For solving $(\heartsuit)$, the $k$-th iteration of the proximal point algorithm begins with a given $x^k$, and renders a new iterate $x^{k+1}$ via the recursion \begin{align} x^{k+1} = \operatorname{argmin}_x \theta(x) + f(x) + \frac{r}{2} \| x - x^k \|_2^2. \end{align}
As shown in the literature (see, e.g., slide#9-10 in [1]), one could show the nice contraction property as \begin{align} \|x^{k+1} - x^\star\|^2 \leq \|x^{k} - x^\star\|^2 - \|x^{k} - x^{k+1}\|^2. \end{align}
Now my questions are, if one shows $\exists \alpha, 0 < \alpha \leq 1$ \begin{align} {\color{red}{\alpha}} \|x^{k+1} - x^\star\|^2 \leq \|x^{k} - x^\star\|^2 - \|x^{k} - x^{k+1}\|^2. \end{align}
Does the above not show convergence still? In my eyes, it does. Please correct me if I am wrong. Please enlighten me.

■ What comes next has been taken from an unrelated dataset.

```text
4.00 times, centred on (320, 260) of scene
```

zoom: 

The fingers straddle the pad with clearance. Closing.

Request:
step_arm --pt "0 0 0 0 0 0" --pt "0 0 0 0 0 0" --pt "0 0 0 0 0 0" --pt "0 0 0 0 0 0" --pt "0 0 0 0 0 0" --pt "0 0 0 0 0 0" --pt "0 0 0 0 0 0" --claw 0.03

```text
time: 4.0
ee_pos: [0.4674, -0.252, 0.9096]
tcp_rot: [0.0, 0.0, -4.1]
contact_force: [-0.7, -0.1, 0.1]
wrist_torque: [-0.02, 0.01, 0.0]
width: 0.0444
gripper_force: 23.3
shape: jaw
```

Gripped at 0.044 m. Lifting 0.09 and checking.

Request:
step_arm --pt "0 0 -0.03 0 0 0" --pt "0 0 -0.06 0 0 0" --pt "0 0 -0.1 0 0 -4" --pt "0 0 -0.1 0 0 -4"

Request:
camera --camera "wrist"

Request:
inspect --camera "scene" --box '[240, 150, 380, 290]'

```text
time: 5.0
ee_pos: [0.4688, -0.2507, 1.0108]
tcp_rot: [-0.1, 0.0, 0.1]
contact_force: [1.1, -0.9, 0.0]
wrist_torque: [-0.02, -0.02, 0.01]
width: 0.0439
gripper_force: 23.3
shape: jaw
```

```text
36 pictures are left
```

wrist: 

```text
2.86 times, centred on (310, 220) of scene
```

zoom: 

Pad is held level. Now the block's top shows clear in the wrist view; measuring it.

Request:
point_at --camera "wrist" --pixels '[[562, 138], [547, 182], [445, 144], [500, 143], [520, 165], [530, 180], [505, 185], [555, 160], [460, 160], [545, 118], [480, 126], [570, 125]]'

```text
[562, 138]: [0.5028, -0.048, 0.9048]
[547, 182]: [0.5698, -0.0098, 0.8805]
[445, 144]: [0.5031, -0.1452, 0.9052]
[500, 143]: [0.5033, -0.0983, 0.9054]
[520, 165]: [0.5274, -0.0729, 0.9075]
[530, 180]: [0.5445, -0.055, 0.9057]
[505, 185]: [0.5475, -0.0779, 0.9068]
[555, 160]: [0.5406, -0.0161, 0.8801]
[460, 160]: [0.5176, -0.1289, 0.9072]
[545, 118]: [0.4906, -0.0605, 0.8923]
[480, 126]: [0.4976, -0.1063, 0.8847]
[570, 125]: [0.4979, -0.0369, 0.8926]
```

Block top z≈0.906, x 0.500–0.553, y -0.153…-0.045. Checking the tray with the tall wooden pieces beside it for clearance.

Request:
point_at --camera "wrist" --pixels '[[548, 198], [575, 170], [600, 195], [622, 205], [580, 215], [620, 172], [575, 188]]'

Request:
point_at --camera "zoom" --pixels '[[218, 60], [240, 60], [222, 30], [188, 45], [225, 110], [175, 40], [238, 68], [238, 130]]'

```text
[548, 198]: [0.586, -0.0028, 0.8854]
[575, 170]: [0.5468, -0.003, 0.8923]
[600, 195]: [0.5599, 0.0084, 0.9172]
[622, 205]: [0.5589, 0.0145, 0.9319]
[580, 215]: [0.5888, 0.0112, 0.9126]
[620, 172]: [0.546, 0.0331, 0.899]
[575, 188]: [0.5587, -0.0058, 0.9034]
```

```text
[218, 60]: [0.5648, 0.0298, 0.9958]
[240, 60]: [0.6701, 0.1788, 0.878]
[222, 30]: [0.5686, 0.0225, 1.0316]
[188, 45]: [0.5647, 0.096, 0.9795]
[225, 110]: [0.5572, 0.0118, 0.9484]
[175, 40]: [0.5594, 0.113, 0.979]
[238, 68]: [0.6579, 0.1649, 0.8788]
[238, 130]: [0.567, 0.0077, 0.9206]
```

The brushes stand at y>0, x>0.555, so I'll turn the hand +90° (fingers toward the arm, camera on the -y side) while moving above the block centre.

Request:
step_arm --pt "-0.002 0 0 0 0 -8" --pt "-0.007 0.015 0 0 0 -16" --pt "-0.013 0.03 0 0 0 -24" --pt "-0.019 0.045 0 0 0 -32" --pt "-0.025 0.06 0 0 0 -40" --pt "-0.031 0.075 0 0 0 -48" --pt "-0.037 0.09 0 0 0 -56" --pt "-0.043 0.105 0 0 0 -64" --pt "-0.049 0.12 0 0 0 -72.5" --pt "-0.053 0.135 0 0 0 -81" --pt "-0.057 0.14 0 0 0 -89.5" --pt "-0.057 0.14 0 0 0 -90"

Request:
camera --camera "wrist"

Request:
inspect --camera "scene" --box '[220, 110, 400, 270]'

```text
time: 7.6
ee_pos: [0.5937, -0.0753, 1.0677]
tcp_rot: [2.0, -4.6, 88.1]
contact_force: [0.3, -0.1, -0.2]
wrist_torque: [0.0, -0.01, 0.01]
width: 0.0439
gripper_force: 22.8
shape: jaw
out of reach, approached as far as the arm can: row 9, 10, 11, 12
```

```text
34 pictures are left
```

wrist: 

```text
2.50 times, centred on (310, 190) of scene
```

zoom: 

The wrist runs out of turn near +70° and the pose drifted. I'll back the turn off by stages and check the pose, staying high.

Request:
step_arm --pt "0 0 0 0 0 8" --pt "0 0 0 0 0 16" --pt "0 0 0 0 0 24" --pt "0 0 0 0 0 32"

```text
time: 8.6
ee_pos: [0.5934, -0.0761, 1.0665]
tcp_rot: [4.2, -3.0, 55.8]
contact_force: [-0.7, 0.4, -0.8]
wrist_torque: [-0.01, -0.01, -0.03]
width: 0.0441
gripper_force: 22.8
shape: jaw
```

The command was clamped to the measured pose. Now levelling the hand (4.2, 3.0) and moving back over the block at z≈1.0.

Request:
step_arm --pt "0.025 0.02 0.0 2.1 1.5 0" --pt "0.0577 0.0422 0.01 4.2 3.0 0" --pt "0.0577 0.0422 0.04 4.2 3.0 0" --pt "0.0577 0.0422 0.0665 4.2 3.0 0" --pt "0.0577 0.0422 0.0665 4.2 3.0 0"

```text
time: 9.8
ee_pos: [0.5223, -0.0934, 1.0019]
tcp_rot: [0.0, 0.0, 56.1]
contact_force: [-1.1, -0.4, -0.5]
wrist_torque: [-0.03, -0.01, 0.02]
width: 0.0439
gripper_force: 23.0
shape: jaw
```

If you agree it does show convergence, then how to interpret such a contraction?
Should both terms $\|x^{k+1} - x^\star\|^2$ and $\|x^{k} - x^\star\|^2$ have equal weights? In other words, should $\alpha$ factor exist on both terms $\|x^{k+1} - x^\star\|^2$ and $\|x^{k} - x^\star\|^2$?
This inequality alone does not show convergence. It only implies boundedness of $(x_k)$ and $\|x_{k+1}-x_k\|\to0$. Note that a constant sequence $x_k=x^0\ne x^*$ also satisfies the inequality.
If the inequality is fulfilled only for some $\alpha\in (0,1)$ then not much can be said: $x^*=0$ and $x_k = \left(\frac{2}{1+\alpha}\right)^k$ satisfy the inequality but $(x_k)$ is unbounded.